++++ SELECTED PASSAGE ++++

Version 0.2 (accepted)

· Jun 4, 2019 · Academic Editor


Your revised manuscript is accepted for publication.

Version 0.1 (original submission)

· May 3, 2019 · Academic Editor

Minor Revisions

Reviewers have now commented on your paper. You will see that they are advising that you revise your manuscript. For your guidance, reviewers' comments are appended below.

Reviewer 1 ·

Basic reporting

1. Some typos, e.g., Line 59 freat--> great. A spell check should be applied to the document.

2. The paper talks about comparing Splay trees to skip lists for packet classification. The original paper by Sleator and Tarjan [1985, Self-adjusting binary search trees] that invented Splay trees should be cited.

Experimental design

1. It seems like the Splay tree is always worse than Skip List. Are there any scenarios, perhaps artificially constructed, when they may be more suitable?

2. If Skip lists are always better, perhaps a theoretical analysis will prove this.

3. What if the authors used a static binary tree (no rotations)? This will demonstrate whether the problem is with rotation rule of the Splay trees, or with using a tree data structure in the first place.

4. Generally, skip lists act as the same as binary trees, so in case the Splay rotation rule is what causes the inferior performance, what about simpler rules, like move to root?

Validity of the findings

No comment.

Reviewer 2 ·

Basic reporting

The authors present a comparative analysis of two decision tree implementations — splay trees and skip lists in order to determine which of these two are better suited for classification of internet packages. They find that skip lists perform better than splay trees in terms of package classification speed and memory accesses. They, however, note that the memory used by skip lists is higher than splay trees. Although based on Figure 5, it seems that they are not drastically different.

The paper is decently written, and is easy to follow. I would perhaps structure the tables and figures in a different way; at this point, they are at the end of the paper and completely detached from the experimental results section, which means I had to go back and forth, making it harder to read. Also, I do not see any reason why the table labels and the table itself have to be on different pages, given that both pages are more than half empty. Although, I am no expert in this area, the literature review does seem to be thorough. I find the citations to be a little strange, where the author names appear and again within parenthesis the last names with the year are given; I would think that providing just the year within the parenthesis ought to be enough. But these are all a matter in exposition and I would not dwell on them further.

Experimental design

My main concern is that there is no bench-marking with respect to the existing techniques for package classification. I believe that this being an important problem, there must be other well established techniques. Therefore I feel such a comparison analysis is almost imperative.

++++ DATASET ++++

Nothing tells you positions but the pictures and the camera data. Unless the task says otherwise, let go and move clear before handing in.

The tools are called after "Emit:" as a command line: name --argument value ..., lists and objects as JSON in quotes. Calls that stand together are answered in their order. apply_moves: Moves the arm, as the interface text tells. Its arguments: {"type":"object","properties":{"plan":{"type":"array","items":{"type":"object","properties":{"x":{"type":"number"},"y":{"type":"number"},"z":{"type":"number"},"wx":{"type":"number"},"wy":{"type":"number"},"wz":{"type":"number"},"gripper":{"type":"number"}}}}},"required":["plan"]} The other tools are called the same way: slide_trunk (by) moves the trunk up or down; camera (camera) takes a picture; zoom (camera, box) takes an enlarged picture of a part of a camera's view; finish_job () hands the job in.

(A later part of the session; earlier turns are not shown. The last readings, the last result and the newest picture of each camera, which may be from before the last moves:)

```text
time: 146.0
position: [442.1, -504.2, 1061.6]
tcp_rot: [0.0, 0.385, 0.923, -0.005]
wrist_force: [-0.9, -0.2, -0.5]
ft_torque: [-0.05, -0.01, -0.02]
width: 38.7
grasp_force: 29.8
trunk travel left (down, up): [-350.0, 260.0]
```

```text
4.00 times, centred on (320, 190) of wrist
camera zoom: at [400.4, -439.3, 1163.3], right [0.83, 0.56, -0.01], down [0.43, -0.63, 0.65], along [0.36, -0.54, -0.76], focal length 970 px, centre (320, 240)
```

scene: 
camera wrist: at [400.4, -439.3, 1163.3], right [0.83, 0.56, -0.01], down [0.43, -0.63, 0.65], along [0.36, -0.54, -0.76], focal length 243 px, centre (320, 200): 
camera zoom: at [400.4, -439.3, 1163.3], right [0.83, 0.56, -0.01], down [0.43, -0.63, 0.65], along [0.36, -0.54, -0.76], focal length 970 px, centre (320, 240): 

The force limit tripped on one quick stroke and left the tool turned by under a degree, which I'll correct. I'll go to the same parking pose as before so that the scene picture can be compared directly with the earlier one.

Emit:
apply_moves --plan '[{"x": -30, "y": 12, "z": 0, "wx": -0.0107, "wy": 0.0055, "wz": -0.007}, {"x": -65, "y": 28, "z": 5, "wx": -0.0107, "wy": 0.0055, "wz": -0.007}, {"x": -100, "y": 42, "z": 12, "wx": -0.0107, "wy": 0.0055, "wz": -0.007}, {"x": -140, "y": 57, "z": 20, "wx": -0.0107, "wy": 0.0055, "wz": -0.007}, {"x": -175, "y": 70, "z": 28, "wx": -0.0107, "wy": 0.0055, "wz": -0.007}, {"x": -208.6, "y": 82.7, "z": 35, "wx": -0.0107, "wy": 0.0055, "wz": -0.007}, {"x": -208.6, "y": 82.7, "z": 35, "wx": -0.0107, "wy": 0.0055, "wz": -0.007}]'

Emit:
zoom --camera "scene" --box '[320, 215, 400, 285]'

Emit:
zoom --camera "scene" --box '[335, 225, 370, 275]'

++++
++++ DATASET ++++

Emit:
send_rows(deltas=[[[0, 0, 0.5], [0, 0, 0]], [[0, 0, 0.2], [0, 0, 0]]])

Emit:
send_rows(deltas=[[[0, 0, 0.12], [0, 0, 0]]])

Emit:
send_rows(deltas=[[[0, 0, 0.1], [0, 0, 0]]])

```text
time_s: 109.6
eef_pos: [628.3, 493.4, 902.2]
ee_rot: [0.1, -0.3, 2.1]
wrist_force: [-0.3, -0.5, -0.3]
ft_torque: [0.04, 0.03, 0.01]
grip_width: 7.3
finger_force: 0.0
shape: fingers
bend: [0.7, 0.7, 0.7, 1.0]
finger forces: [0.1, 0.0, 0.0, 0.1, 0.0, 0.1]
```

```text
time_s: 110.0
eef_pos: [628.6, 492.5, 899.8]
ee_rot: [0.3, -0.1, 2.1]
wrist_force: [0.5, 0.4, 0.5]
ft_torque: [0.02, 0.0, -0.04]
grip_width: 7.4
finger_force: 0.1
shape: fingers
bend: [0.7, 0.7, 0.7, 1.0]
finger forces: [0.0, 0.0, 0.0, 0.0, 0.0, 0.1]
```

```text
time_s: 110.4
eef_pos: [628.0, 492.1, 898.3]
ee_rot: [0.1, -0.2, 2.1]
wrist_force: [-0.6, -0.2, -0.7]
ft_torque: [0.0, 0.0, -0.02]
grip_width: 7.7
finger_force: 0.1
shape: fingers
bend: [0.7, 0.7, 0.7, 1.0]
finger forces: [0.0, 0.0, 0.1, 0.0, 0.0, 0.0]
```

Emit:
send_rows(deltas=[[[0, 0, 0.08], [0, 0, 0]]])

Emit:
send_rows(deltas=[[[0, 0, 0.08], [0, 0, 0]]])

++++
++++ DATASET ++++

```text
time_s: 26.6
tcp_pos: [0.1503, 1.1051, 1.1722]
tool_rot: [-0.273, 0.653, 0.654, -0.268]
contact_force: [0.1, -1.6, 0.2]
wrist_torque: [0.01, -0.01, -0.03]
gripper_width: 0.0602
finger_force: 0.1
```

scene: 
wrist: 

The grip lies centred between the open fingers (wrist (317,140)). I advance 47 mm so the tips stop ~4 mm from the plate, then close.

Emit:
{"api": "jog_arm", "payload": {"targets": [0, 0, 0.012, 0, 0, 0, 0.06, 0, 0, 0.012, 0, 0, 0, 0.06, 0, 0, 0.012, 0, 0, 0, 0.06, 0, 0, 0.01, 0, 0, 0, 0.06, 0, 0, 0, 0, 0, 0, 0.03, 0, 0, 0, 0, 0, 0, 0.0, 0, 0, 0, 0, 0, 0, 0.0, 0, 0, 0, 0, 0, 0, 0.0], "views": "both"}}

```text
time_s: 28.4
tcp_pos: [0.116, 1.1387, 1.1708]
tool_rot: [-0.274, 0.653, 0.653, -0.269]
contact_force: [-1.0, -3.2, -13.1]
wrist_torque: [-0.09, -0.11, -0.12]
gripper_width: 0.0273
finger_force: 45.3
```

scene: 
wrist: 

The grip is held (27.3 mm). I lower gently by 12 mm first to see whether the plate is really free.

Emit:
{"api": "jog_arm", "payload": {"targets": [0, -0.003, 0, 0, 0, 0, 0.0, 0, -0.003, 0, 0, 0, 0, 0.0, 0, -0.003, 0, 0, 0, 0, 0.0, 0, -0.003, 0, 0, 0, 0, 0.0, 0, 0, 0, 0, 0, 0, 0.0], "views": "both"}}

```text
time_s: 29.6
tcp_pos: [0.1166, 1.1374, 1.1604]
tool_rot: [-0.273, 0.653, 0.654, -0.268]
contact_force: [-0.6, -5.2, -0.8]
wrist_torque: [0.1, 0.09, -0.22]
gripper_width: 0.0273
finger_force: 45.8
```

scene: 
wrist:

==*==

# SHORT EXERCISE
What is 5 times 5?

++++

# SHORT EXERCISE
Extract from the selected passage the words running from "2. The paper" to "should be cited.".

# SOLUTION FOR THIS TASK
2. The paper talks about comparing Splay trees to skip lists for packet classification. The original paper by Sleator and Tarjan [1985, Self-adjusting binary search trees] that invented Splay trees should be cited.